Никогда я не думал, что когда-нибудь увижу своими глазами то, о чём прочитал так много. И когда я ходил по шумным улицам индийских городов в наши времена, стоял на берегу Бенгальского залива, видел знаменитые джунгли, исторические памятники прошлого величия, я не мог не вспоминать своего далёкого детства и те раскрашенные картинки, которые служили подспорьем к моим «лекциям».
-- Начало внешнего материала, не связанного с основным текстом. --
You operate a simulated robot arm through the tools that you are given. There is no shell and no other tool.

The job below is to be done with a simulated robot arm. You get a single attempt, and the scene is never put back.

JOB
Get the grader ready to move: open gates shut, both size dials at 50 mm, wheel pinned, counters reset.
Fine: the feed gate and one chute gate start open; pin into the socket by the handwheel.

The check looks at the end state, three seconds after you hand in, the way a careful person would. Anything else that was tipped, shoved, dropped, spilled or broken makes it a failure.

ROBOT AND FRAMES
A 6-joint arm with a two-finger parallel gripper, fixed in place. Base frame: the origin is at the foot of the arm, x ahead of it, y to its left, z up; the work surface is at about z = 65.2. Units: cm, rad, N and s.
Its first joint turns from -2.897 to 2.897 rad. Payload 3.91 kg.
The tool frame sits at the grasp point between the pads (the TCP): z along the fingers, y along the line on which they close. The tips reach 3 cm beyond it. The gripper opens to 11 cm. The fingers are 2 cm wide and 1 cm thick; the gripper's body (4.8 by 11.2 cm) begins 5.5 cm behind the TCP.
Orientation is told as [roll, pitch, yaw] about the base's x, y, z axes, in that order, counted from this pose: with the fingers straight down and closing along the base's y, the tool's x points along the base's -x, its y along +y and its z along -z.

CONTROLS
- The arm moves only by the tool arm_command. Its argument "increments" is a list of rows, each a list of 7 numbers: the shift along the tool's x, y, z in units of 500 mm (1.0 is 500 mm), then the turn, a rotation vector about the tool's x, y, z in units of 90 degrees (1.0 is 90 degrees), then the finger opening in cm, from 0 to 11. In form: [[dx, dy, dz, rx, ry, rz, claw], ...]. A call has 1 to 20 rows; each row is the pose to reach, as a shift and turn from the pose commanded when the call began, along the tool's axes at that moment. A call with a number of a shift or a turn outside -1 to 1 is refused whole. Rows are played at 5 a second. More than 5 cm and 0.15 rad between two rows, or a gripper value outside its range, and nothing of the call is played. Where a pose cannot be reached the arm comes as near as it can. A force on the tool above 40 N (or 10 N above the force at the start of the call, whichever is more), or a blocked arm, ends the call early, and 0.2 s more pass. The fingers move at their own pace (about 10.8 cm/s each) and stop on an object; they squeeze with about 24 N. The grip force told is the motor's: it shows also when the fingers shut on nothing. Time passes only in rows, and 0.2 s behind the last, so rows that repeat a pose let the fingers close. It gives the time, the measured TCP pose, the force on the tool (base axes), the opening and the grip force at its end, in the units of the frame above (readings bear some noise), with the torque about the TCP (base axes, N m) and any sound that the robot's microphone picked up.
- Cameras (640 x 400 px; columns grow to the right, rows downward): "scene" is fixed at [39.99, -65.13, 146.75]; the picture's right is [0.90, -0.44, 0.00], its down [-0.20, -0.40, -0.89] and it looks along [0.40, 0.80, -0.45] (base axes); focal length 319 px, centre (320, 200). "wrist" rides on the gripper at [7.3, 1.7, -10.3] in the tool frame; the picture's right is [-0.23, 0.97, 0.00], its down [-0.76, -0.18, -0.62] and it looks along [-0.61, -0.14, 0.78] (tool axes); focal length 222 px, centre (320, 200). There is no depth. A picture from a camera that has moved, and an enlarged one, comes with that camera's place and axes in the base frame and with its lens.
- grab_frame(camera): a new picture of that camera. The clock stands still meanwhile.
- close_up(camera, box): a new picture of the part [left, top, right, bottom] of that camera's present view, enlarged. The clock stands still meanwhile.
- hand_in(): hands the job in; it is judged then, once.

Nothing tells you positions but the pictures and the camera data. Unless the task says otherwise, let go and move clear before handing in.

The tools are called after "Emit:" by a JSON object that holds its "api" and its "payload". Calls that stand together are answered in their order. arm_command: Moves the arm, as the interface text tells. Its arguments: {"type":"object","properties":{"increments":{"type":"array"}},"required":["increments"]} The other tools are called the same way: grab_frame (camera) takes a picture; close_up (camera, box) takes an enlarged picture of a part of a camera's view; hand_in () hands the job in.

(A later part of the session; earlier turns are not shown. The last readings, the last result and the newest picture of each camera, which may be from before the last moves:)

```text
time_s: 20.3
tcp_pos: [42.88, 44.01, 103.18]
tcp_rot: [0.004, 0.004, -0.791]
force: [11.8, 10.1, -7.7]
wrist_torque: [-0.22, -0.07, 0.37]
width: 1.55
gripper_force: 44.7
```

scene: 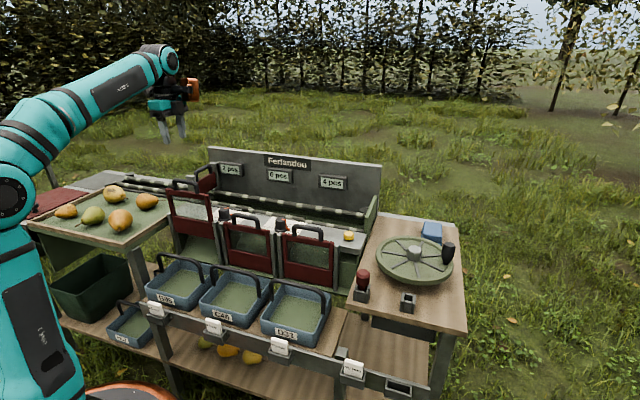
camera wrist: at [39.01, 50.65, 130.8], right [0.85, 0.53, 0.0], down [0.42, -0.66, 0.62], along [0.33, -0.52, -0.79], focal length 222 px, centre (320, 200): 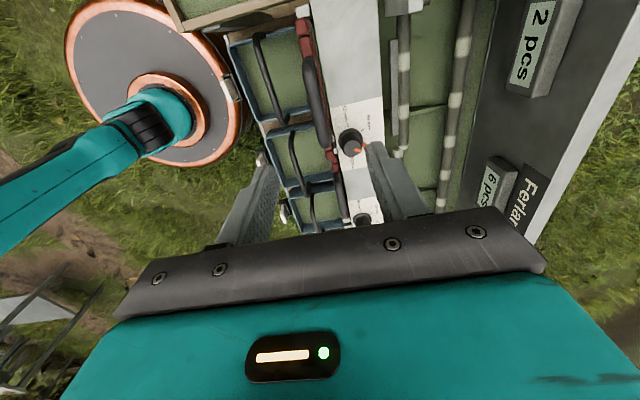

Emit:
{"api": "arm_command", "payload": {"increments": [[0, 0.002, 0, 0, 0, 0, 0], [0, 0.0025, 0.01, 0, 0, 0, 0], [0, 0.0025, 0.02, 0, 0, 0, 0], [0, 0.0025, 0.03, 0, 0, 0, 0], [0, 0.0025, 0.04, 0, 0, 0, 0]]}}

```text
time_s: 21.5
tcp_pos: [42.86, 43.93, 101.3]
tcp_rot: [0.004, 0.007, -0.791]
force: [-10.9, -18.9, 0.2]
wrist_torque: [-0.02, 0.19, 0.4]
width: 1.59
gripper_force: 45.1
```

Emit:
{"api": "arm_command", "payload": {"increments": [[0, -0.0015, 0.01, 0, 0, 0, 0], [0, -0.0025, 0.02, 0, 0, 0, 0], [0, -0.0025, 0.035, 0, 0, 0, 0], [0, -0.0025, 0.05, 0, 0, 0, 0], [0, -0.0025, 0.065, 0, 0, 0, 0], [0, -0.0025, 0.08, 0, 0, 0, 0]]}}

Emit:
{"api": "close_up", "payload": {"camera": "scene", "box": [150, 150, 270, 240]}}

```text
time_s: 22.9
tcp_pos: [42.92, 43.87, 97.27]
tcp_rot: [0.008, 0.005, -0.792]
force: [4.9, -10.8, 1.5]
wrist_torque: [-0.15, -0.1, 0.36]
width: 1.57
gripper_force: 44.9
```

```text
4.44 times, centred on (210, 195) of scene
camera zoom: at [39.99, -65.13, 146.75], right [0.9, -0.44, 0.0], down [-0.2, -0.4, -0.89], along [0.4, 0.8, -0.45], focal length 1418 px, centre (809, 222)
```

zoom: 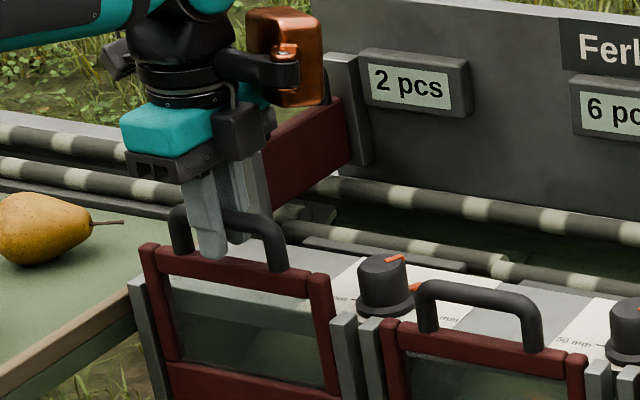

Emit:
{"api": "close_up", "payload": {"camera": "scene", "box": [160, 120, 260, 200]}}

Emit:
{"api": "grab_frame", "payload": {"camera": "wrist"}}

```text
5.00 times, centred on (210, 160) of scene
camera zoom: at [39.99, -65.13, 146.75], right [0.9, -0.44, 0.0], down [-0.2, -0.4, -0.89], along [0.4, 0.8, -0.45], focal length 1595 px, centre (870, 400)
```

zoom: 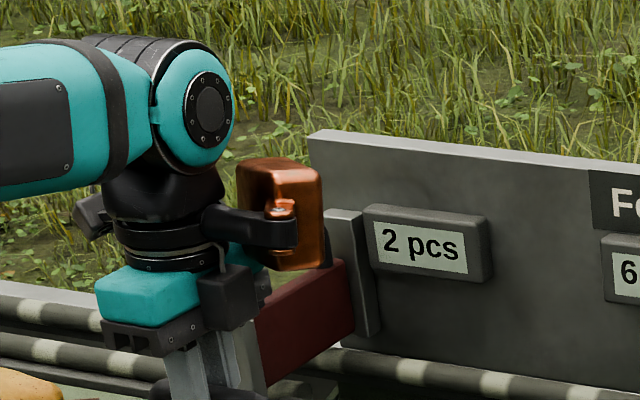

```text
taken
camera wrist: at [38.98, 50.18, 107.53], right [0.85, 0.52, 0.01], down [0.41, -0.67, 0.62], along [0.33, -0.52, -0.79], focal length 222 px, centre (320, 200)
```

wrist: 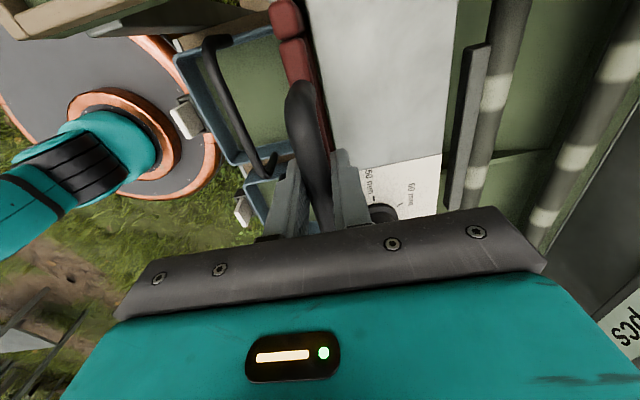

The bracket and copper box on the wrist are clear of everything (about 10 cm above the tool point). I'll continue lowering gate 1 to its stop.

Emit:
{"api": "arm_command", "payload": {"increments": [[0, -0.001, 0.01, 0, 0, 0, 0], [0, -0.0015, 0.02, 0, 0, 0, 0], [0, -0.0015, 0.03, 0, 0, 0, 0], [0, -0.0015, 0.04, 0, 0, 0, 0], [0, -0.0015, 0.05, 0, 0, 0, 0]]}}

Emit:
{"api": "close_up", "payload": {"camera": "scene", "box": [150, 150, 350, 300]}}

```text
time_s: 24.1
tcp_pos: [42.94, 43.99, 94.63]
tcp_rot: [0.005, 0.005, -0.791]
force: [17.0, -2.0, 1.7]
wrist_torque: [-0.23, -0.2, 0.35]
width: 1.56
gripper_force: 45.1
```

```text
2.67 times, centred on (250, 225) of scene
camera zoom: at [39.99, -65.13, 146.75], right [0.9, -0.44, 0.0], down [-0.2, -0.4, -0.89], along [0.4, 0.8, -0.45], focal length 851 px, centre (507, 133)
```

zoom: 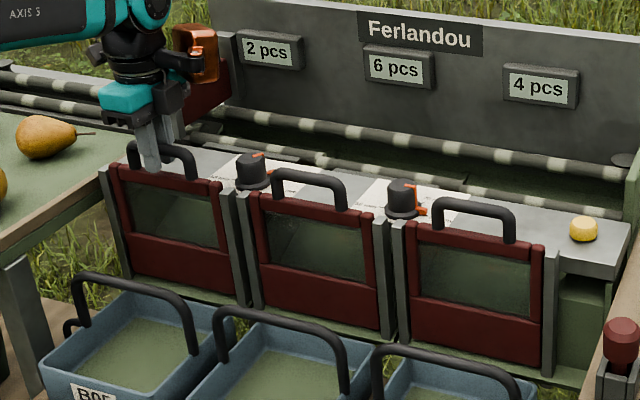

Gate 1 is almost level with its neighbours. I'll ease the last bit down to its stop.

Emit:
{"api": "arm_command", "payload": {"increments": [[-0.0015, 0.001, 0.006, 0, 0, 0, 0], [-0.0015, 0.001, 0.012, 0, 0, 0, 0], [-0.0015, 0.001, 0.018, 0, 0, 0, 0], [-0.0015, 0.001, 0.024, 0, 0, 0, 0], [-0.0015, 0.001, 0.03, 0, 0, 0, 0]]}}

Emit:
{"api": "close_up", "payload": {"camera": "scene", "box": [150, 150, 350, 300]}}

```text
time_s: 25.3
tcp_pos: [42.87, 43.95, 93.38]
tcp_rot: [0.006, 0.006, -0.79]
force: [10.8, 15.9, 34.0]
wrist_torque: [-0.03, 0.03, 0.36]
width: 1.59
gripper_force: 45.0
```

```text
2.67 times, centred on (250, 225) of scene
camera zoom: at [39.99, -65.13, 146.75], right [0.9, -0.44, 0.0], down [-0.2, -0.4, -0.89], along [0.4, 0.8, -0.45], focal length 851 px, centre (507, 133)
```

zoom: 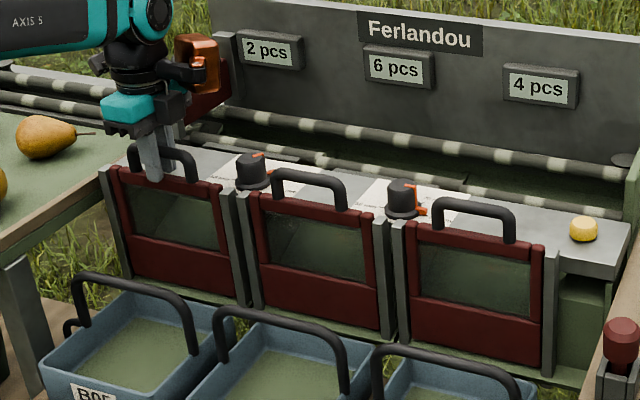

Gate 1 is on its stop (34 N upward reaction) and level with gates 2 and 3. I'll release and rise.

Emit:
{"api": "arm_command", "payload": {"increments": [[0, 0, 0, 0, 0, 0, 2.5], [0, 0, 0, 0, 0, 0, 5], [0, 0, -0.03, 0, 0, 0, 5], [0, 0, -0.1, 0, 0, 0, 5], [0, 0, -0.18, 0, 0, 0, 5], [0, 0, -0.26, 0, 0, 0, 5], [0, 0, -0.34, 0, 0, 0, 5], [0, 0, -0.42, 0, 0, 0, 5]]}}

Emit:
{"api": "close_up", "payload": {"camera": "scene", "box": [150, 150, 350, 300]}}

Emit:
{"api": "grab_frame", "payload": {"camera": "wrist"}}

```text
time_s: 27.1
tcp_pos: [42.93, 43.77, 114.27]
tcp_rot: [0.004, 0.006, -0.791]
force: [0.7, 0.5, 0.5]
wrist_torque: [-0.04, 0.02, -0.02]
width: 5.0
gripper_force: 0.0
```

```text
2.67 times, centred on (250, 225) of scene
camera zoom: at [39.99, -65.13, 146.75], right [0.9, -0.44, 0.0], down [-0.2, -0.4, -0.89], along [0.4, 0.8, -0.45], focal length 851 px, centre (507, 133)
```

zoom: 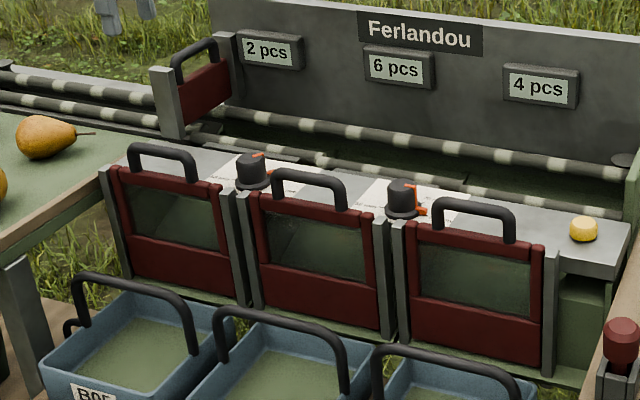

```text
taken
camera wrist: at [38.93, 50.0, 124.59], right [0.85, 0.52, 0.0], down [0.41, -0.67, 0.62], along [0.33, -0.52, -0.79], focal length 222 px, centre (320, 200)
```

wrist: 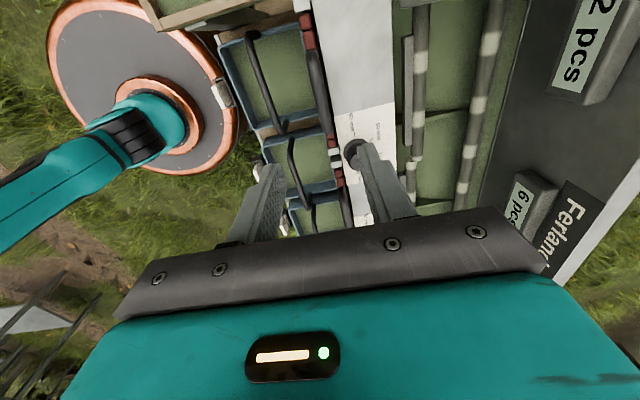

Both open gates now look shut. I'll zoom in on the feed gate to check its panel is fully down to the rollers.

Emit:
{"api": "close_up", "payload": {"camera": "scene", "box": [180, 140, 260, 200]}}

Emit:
Я родился в Петербурге в 1896 году в семье, далёкой от всякого искусства, от всякой науки. Мой отец был мужским парикмахером, мать — портнихой. Жили мы в тесной, маленькой квартире, где было всего две комнаты и кухня, в доме такой старины, что все двери покосились, потому что дом за полтораста лет своего существования сильно осел. Я не знал ничего о своих далёких предках, потому что след их начисто исчез.
Из воспоминаний детства возникает моя бабушка, которая рассказывала мне, как свидетельница, о крепостном праве, о севастопольской войне, на которую уходили из её деревни молодые люди, о помещиках. Бабушка знала песни о той далёкой старине, которую уже никто не помнил. Бабушка была неграмотна и так и не научилась читать. Со стороны отца дед тоже был крепостной. Только у бабушки помещик был граф Шереметев, а у деда — граф Бобринский.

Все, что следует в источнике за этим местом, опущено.